Nº 2578 - Novembro de 2016
Pessoa coletiva com estatuto de utilidade pública
A situação de segurança na Europa do presente. A OTAN e a União Europeia
General
Luis Valença Pinto

O meu propósito é abordar o quadro de Segurança da Europa do presente, e a função que nele têm, e podem e devem ter, Atores tão importantes como a OTAN e a União Europeia (UE).*

Uma primeira constatação, que creio que dispensa demonstração, é que as sérias preocupações que decorrem da situação de Segurança que hoje se vive na Europa evidenciam como a Segurança é absolutamente central para as Relações Internacionais contemporâneas. No caso particular da Europa e provavelmente mais do que em qualquer outro espaço geopolítico, há poucos anos atrás, tudo poderia fazer supor que assim não seria. Mas a realidade está aí para nos fazer perceber como esse sentimento, correspondendo acima de tudo a um desejo, era sobretudo uma ilusão.

Infelizmente o entendimento da centralidade contemporânea da Segurança é, e em vários planos, negligenciado com muita frequência. Na esfera dos poderes públicos, na prioridade intelectual, cultural e científica, na percepção social. Perigosamente negligenciado. O que não significa que se deva ter como critério a adoção de uma doentia postura securitária. O que acima de tudo é necessário é dar aos fenómenos e às realidades da Segurança o cuidado de estudo e de reflexão, bem como a visibilidade, que precisamos de lhes atribuir.

E fazê-lo compreendendo a Segurança como algo que hoje, importando aos Estados e Coligações, importa também a uma miríade de outros Atores identicamente ativos na cena internacional: multinacionais, transnacionais, igrejas, ONG, grupos terroristas, organizações criminosas, etc.. Uns bons e outros maus.

Todos diferentes. E ainda que, a esses novos protagonistas, temos que crescentemente juntar as pessoas, o que nos obriga a perceber que no nosso tempo não é possível construir e assegurar Segurança sem as pessoas e, muito menos, contra as pessoas. Ou seja, que presentemente as pessoas ocupam um lugar central nos objetivos e nas preocupações da Segurança. Ao mesmo tempo que, mesmo individualmente, são também Atores de Segurança.

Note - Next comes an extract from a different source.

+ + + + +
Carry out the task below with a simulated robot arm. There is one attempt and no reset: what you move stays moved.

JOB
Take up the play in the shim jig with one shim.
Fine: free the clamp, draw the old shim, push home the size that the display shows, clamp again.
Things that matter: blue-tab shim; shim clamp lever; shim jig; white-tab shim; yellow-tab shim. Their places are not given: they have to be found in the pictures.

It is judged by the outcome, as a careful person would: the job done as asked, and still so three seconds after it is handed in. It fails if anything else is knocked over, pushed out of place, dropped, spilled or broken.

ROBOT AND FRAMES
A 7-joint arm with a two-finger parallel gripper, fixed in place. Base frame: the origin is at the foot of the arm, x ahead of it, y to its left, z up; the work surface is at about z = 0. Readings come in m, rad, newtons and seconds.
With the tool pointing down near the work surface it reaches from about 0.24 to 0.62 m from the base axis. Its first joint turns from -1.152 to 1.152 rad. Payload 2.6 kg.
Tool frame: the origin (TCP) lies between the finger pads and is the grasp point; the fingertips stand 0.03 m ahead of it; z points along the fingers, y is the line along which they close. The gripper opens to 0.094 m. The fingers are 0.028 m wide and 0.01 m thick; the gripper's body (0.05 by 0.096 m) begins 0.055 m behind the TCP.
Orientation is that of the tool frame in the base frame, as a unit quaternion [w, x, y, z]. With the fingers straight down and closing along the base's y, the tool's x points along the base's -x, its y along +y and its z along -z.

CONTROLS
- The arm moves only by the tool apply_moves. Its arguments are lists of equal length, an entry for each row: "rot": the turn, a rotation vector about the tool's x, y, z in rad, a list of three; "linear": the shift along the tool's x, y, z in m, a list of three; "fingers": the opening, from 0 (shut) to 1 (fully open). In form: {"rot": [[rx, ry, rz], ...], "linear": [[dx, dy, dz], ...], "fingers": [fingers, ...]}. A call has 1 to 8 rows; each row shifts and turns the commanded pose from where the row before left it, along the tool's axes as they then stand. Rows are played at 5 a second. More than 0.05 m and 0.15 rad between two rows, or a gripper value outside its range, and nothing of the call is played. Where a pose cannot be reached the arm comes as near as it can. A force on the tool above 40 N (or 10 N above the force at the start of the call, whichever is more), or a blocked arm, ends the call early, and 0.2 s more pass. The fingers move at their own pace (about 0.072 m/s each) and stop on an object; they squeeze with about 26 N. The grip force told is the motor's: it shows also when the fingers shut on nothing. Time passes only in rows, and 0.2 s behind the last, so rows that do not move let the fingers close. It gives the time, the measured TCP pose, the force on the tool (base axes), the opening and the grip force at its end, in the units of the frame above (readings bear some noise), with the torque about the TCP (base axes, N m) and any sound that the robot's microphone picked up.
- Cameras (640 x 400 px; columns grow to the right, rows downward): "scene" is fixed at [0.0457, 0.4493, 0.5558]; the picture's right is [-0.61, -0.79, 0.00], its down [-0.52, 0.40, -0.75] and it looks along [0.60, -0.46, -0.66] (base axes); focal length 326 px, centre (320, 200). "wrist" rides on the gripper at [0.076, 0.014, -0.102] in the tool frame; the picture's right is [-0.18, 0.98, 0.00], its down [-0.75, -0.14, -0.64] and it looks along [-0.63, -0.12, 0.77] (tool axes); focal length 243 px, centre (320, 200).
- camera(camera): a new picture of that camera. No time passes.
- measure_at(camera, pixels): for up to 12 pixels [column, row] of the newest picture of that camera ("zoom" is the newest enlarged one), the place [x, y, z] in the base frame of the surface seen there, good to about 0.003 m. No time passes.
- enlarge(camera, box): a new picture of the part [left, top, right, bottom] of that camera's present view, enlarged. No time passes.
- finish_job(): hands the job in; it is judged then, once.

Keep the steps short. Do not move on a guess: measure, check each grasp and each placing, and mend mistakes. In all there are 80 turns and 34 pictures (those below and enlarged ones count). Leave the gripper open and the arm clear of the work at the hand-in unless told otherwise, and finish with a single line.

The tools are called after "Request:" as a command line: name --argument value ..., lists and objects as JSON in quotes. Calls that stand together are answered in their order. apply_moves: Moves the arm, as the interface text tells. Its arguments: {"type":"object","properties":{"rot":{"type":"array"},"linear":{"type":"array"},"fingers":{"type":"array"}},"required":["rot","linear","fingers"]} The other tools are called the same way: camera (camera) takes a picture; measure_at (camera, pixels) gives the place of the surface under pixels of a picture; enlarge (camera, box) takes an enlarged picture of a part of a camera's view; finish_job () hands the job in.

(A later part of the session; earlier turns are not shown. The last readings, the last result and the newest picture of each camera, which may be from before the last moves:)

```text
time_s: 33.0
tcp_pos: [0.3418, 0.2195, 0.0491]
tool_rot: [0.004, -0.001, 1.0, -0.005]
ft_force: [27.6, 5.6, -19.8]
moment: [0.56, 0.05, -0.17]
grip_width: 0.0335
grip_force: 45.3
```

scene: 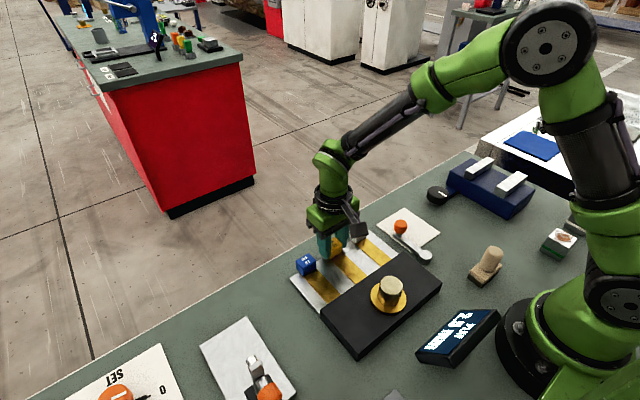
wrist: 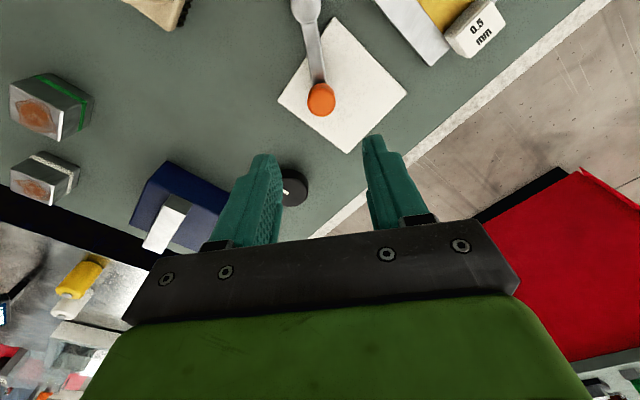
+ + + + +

Seja qual for o entendimento que se perfilhe, não é preciso acentuar que a Segurança europeia não está hoje num bom momento. O que não deve constituir uma surpresa. Também porque poucas coisas vão bem no contexto europeu, e mesmo no espaço mais vasto do mundo Ocidental. Uma análise destas dificuldades, visando designadamente identificar os seus fundamentos, levar-nos-ia muito longe e não é esse o meu objetivo.

Vou então concentrar-me no domínio da Segurança.

São vários os fatores que contribuíram e contribuem para a situação que atualmente existe na Europa e para aquilo que parecem ser relevantes condicionalismo futuros.

Saliento dois. A alteração do envolvimento norte-americano e o complexo de ameaças e riscos que hoje impendem sobre o nosso continente.

No que se liga à crescente prioridade dada pelos Estados Unidos à região Ásia-Pacífico e ao consequente menor empenhamento no espaço euro-atlântico, justificam-se algumas considerações.

Neste momento concreto é bom ser cauteloso no que respeita ao posicionamento estratégico norte-americano. A mudança de administração que ali está perto de ocorrer justifica prudência.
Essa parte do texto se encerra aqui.